As we crept upwards we could feel the air getting thinner and breathing more difficult. The temperature also dropped to 7C, along with the heavy rain we were starting to get pretty cold if we stopped. Keep moving to keep warm! Thankfully the rain never turned torrential - not enough to form rivers in the ripio - so it was quite manageable even with occasional patches of slippery muddy sections.

At last the Termales Ruiz hotel and hot springs came into view! A glad sight. Just as we were checking in, a large group of French pensioners rolled in. The same group we saw at the coffee farm doing a tour yesterday afternoon! We're clearly still on the gringo trail then, despite our adventurous routing choices of the day. We'll try the springs and sleep here today, then head over the top of the pass tomorrow at about 4000m! The highest point of our tour, and all down hill from here to Bogotá (except we dipn below its height and will need to reclimb 4500m back up to it...)

Colombia day 17: Coffee break

Today we learnt why the coffee you get to drink in Colombia is generally poor. The big cooperative which the vast majority of the coffee is sold through only exports the highest quality beans, keeping the second and third class beans for domestic use. Coffee is probably the most popular hot drink we've seen, but hot chocolate (made with water or milk) has always been an option for breakfast, and herbal tea and aqua de panela (made with sugarcane) are often options. When coffee or chocolate are made with milk, they seem to be served scoldingly hot. 
After a relative lie in we had time to squeeze in a hot breakfast provided by the hostel before the jeep transporting us to our coffee farm tour arrived. It was a pretty tame 45 minute journey compared to yesterday's epic adventure. The tour group was pretty big but worked pretty well. It was almost an even split between the British, Canadians and French with a couple of Greeks and a German to complete the mix. The first part of the tour was learning about the history of coffee and the processes used to make it. Central Colombia seems to be a bit like the Goldilocks of coffee. Not too hot (or cold), too wet (or dry) or too high altitude (or low). Being close to the equator means that they harvest beans year round, although there is still a peak season for berries. We learnt a lot about the way coffee is grown in Colombia with the vast majority of producers growing only one or two hectares.
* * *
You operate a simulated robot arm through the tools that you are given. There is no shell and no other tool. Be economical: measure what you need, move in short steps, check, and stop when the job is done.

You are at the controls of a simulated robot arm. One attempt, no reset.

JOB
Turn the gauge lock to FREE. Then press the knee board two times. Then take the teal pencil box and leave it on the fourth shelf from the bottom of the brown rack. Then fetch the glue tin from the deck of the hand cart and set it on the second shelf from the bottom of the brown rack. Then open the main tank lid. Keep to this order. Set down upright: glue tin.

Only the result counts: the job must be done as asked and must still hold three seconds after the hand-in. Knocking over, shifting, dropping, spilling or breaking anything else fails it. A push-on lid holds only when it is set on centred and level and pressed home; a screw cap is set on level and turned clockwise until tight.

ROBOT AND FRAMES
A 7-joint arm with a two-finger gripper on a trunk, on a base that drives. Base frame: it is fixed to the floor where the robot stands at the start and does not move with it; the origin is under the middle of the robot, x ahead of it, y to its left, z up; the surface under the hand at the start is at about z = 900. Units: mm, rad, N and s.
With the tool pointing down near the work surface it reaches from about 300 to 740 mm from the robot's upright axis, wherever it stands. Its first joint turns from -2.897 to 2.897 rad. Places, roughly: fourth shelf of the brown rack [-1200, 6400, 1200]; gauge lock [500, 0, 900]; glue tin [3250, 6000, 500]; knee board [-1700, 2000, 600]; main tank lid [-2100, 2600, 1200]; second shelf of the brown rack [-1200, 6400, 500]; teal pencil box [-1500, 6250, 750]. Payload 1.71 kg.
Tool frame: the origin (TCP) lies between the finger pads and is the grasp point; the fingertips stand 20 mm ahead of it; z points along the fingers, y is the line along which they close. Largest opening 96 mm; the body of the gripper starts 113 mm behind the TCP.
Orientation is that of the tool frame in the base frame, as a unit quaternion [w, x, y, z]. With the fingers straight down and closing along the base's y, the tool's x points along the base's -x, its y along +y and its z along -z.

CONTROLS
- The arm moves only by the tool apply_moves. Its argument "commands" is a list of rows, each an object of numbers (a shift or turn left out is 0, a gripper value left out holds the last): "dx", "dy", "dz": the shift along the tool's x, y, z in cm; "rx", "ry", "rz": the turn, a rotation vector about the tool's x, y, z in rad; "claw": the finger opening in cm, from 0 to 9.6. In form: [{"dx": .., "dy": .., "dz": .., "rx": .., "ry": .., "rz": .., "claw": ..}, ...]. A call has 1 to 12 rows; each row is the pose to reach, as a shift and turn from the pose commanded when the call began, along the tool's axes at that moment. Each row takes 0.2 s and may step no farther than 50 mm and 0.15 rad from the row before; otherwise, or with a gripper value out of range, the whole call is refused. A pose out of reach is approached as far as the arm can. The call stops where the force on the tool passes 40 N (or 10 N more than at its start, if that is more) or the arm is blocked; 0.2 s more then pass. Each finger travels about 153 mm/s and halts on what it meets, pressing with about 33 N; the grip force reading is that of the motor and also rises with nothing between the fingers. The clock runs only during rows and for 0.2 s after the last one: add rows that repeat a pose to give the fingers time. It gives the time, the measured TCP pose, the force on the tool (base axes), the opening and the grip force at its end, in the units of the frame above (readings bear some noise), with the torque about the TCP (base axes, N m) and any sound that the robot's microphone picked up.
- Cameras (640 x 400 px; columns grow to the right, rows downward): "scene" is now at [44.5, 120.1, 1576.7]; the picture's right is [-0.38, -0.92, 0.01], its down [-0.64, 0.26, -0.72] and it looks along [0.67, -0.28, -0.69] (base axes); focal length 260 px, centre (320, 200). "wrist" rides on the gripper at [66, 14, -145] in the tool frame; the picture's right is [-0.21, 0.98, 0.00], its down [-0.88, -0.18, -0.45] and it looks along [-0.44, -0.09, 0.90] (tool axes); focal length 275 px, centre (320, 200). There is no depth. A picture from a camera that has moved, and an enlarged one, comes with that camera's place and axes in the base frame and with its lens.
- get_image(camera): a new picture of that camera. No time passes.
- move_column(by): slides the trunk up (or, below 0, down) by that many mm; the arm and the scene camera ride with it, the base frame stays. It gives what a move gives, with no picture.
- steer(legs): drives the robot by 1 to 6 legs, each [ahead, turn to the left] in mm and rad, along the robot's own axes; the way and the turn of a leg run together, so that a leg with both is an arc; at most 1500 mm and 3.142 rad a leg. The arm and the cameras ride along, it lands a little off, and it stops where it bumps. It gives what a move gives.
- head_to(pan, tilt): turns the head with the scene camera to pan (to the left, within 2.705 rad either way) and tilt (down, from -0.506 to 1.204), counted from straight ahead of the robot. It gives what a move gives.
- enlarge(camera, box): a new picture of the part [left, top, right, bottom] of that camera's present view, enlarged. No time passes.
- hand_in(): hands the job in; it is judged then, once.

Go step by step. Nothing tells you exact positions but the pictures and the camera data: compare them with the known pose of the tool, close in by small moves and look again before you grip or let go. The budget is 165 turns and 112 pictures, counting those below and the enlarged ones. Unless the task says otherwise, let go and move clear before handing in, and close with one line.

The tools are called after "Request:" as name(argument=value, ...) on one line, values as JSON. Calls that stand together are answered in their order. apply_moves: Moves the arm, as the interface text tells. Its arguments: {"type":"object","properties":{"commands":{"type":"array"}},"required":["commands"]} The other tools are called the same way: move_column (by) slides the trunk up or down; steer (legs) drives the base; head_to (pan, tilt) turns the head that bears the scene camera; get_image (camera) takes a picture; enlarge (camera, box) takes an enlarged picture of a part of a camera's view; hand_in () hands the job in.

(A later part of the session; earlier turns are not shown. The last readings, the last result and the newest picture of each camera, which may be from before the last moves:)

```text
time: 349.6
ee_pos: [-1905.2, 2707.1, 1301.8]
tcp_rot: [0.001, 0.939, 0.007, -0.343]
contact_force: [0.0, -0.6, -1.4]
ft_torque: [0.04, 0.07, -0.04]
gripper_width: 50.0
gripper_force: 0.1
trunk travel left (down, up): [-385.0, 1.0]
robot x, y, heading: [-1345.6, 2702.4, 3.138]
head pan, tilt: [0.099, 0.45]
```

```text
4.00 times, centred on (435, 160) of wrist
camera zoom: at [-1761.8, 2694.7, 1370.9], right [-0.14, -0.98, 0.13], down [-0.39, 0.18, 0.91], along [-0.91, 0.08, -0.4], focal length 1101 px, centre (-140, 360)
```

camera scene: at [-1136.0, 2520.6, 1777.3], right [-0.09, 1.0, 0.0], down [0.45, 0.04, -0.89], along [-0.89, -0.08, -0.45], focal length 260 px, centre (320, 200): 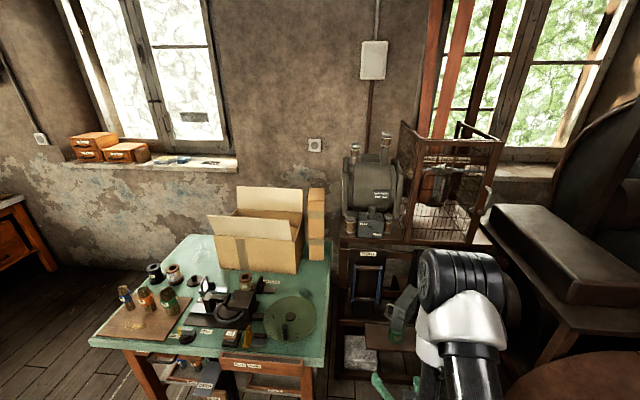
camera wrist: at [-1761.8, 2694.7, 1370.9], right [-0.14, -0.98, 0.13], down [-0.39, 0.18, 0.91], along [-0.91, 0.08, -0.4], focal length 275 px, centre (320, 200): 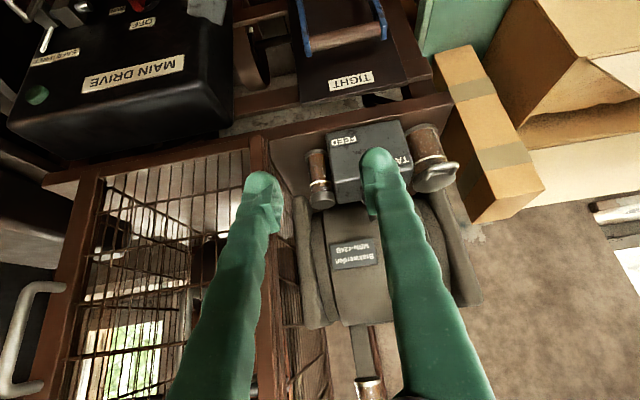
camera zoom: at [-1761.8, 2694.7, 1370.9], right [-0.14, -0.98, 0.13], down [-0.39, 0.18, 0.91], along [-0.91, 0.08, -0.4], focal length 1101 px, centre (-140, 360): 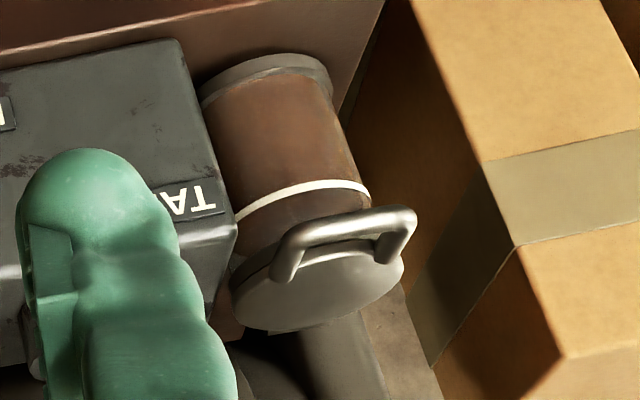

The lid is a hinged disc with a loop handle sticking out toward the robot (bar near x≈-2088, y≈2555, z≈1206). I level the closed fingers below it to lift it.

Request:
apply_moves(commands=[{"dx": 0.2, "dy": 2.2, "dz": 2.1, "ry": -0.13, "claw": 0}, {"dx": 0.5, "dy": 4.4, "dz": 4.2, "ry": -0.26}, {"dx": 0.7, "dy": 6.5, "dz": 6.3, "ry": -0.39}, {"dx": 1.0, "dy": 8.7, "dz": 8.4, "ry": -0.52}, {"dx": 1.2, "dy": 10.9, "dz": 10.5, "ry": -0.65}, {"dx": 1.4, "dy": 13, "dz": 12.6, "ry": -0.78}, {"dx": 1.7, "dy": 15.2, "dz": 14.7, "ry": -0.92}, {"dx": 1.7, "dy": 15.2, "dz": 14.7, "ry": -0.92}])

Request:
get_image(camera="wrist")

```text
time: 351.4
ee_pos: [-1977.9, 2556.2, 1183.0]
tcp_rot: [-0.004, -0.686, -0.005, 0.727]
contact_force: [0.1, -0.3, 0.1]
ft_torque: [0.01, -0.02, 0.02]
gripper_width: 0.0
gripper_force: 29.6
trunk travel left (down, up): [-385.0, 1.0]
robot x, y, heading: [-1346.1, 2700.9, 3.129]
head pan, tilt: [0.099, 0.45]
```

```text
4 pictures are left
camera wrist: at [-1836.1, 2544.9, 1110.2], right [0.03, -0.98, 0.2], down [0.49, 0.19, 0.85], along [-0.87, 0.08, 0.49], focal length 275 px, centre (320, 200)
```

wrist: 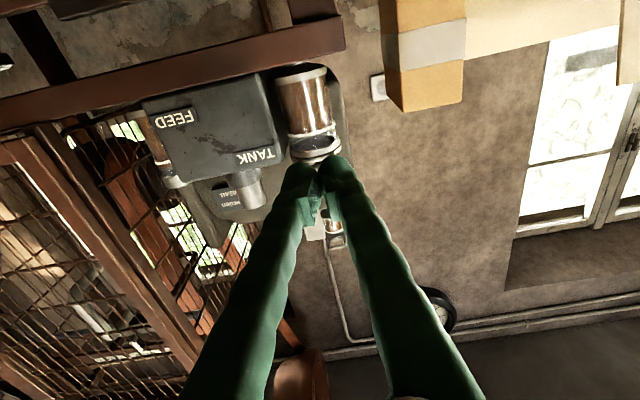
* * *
The farm we visited was one of the largest in Colombia with 120 hectares of coffee plants. Colombia still manages to be the third largest coffee producer in the world however. Like almost all the coffee plantations we've seen on our travels here, coffee plants are mixed with other plants like plantains to provide shade and additional soil nutrients. 

Producers can sell direct to markets but most choose to sell through a cooperative which will guarantee a sale. Price is broadly set by the central coffee market prices (for Colombian coffee this is in New York), but is adjusted for quality and transportation costs. The cooperatives also fund research into more pest and desease resistant plants as well as more efficient machinery for processing the coffee beans. Due to the wet climate, beans here are wet processed. The fermentation part of this process has caused the smell we've frequently found on our travels. The beans we've seen on grids and on sheets on the road have been the final part of the process before the beans are bagged and sold. The cooperative generally then performs the final shelling process before the beans are ready for export. This farm sells a proportion of its beans to the tourist trade locally so has a roasting facility here. As coffee beans are best used within around three weeks of roasting, the vast majority are shipped before roasting.
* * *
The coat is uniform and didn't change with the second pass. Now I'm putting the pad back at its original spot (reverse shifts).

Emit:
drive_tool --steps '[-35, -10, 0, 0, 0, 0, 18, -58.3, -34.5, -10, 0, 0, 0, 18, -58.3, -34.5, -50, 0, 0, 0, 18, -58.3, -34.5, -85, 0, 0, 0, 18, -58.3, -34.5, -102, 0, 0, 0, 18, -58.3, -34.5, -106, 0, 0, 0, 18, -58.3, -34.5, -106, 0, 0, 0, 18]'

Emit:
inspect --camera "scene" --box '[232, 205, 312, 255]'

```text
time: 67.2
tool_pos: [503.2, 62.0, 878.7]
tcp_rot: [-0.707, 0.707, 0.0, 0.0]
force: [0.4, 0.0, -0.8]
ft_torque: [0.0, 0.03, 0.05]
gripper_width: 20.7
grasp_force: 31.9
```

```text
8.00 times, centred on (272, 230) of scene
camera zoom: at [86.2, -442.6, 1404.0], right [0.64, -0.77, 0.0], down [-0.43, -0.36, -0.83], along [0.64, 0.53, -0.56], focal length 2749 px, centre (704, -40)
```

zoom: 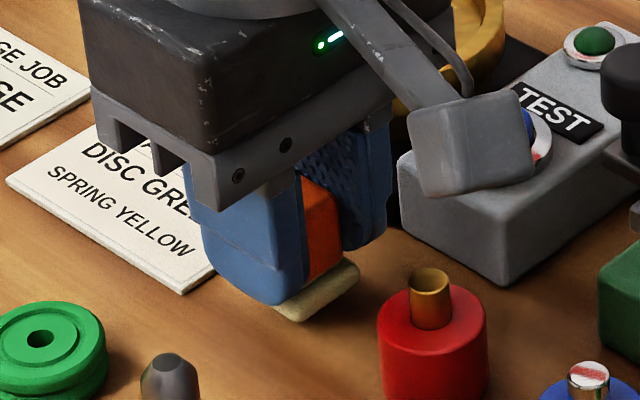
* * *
After an exhaustive morning learning about coffee it was time for a relaxed lunch, before some serious hammock time before traveling back to Manizales. Much more restful than yesterday!

Sunday, November 26, 2017

Colombia day 16: Colombia high on the white(ish) stuff

That's right: we went in search of snow.
The 4.15am alarm seemed very early. Guess we need rest days like this to make us appreciate the cycling days all the more!
The part of Los Nevados park we were headed to can only be reached by some 3 hours of dirt road (more like offroad) driving. Along with the altitude gain and distinct gasoline fumes in the aging and abused Land Cruiser, we were all a bit bleary and weary before any hiking started! We were in a small group with 3 other English speakers - a mother and preteen daughters from Canada who moved to Colombia in August. Fascinating to hear their stories! (Dad is busy studying for Masters so they get out the way every weekend doing something fun). There were probably 10 jeeps heading up in all, the rest with domestic tourists I believe.
The drive up probably did have the best views of the day, both stunning and precarious roads on sheer mountain sides, and up towards the central range of volocanos we were heading towards. The most famous cones are relatively active so have an exclusion zone. Santa Isabel on the other hand hadn't ereupted for some 8000 years so odds were in our favour for a quiet trip.
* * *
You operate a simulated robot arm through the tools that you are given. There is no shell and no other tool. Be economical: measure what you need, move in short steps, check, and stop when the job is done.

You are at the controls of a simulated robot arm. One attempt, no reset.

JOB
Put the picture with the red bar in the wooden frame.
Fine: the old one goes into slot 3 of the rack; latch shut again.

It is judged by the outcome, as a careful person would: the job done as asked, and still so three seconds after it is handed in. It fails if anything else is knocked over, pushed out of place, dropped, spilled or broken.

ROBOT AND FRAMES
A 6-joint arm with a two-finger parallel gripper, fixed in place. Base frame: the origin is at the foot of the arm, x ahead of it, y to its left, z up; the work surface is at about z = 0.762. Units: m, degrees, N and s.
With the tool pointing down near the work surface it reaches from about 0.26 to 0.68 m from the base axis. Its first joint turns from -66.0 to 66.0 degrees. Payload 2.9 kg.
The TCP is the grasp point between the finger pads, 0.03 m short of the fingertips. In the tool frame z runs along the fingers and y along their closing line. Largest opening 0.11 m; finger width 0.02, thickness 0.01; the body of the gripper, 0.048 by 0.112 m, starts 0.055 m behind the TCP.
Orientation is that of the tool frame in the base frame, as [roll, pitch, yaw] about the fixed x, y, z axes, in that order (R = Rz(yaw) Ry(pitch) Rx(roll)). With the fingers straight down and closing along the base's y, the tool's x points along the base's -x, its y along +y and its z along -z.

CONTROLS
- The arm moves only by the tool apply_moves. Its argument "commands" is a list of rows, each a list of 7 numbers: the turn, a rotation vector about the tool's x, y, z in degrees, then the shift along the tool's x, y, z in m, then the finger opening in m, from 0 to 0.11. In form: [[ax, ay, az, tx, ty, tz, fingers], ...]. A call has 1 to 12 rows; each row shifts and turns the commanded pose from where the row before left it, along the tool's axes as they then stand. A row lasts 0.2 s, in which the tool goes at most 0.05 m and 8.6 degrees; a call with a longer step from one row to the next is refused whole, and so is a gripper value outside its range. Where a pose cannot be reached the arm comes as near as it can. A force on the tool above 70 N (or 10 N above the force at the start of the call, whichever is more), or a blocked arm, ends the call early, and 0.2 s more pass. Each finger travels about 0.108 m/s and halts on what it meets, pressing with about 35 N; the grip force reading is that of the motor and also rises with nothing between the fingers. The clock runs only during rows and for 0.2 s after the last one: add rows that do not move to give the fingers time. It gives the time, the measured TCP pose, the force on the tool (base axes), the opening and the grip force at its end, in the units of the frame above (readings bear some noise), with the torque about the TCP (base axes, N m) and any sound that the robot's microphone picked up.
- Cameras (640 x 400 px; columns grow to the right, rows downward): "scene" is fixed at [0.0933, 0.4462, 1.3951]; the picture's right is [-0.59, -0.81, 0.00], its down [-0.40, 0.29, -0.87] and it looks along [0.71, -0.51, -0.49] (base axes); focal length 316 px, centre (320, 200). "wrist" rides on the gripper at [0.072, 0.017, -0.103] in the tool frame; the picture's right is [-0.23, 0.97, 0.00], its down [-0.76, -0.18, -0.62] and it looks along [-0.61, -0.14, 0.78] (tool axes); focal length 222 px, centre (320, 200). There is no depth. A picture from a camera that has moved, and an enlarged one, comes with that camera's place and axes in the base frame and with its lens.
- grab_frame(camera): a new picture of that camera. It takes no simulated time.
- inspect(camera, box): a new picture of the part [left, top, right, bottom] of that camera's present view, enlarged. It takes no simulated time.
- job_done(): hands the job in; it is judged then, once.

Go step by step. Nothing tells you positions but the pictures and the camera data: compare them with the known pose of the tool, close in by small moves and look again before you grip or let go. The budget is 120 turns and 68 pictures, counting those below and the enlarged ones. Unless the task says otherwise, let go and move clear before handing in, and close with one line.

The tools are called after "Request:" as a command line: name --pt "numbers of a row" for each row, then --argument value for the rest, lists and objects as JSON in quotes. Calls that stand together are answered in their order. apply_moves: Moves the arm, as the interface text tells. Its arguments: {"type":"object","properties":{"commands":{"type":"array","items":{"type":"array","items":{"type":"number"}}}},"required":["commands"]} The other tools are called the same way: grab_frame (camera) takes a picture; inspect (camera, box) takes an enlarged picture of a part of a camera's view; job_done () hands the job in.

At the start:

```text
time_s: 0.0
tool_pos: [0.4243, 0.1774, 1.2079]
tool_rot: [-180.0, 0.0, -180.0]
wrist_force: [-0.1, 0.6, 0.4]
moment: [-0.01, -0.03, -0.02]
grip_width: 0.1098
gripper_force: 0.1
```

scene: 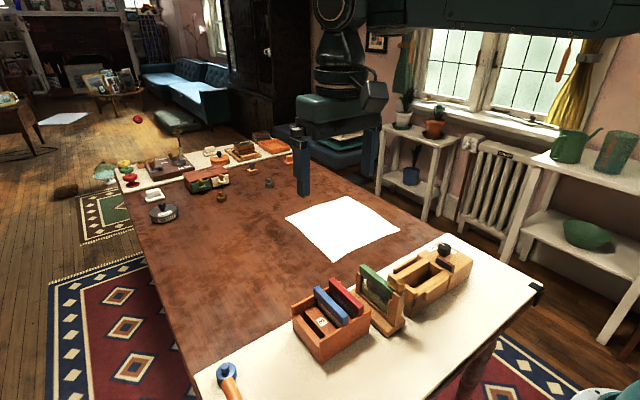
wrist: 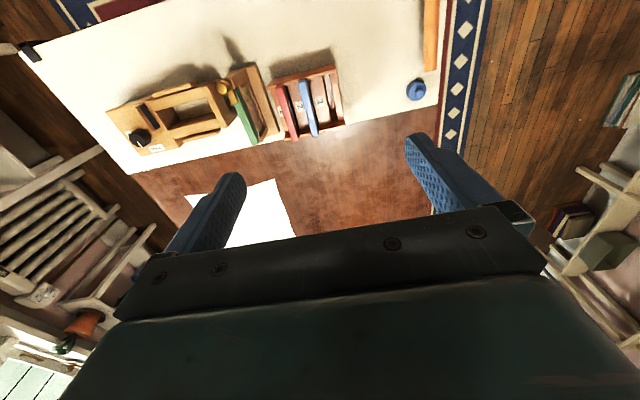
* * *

This volcano is also home to Colombia's lowest glacier. 100 years ago Colombia had 19 glaciers, it's now down to just 6 and expects all of those to be gone in the next 20 years. Santa Isabel, being the lowest, is retreating fastest and won't last 10 more years. So we were fortunate to get chance to see it, or what's left of it.

The drive back down was equally tiring, riding in the Fume Cupboard as I'd now dubbed it. All the excitement brought out my annoying cough into a full blown cold, so tomorrow we'll take a much more restful rest day!